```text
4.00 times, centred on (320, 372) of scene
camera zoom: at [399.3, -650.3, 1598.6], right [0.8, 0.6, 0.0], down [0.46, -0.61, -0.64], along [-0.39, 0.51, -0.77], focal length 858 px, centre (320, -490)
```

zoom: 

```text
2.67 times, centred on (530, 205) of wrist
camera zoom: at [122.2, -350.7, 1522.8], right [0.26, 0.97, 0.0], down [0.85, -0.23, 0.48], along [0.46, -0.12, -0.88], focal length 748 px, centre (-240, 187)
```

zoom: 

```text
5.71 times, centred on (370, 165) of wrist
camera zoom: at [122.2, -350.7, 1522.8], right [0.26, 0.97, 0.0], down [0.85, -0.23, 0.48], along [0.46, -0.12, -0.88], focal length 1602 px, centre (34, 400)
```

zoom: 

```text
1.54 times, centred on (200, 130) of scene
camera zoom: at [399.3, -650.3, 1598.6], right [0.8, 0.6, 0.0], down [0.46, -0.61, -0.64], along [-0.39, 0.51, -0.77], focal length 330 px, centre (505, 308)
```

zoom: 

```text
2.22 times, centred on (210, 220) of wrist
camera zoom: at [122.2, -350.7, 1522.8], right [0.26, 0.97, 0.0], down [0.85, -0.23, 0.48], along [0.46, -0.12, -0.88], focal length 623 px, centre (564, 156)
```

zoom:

┄┄┄┄┄┄┄┄┄┄┄┄┄┄┄┄┄┄┄┄

- [Requirements]
Repeat the whole listing exactly, keeping every line intact. Write them as strings in a JSON array, leaving out blank lines.

- [Answer to the problem]
[
  "```text",
  "4.00 times, centred on (320, 372) of scene",
  "camera zoom: at [399.3, -650.3, 1598.6], right [0.8, 0.6, 0.0], down [0.46, -0.61, -0.64], along [-0.39, 0.51, -0.77], focal length 858 px, centre (320, -490)",
  "```",
  "zoom: ",
  "```text",
  "2.67 times, centred on (530, 205) of wrist",
  "camera zoom: at [122.2, -350.7, 1522.8], right [0.26, 0.97, 0.0], down [0.85, -0.23, 0.48], along [0.46, -0.12, -0.88], focal length 748 px, centre (-240, 187)",
  "```",
  "zoom: ",
  "```text",
  "5.71 times, centred on (370, 165) of wrist",
  "camera zoom: at [122.2, -350.7, 1522.8], right [0.26, 0.97, 0.0], down [0.85, -0.23, 0.48], along [0.46, -0.12, -0.88], focal length 1602 px, centre (34, 400)",
  "```",
  "zoom: ",
  "```text",
  "1.54 times, centred on (200, 130) of scene",
  "camera zoom: at [399.3, -650.3, 1598.6], right [0.8, 0.6, 0.0], down [0.46, -0.61, -0.64], along [-0.39, 0.51, -0.77], focal length 330 px, centre (505, 308)",
  "```",
  "zoom: ",
  "```text",
  "2.22 times, centred on (210, 220) of wrist",
  "camera zoom: at [122.2, -350.7, 1522.8], right [0.26, 0.97, 0.0], down [0.85, -0.23, 0.48], along [0.46, -0.12, -0.88], focal length 623 px, centre (564, 156)",
  "```",
  "zoom:"
]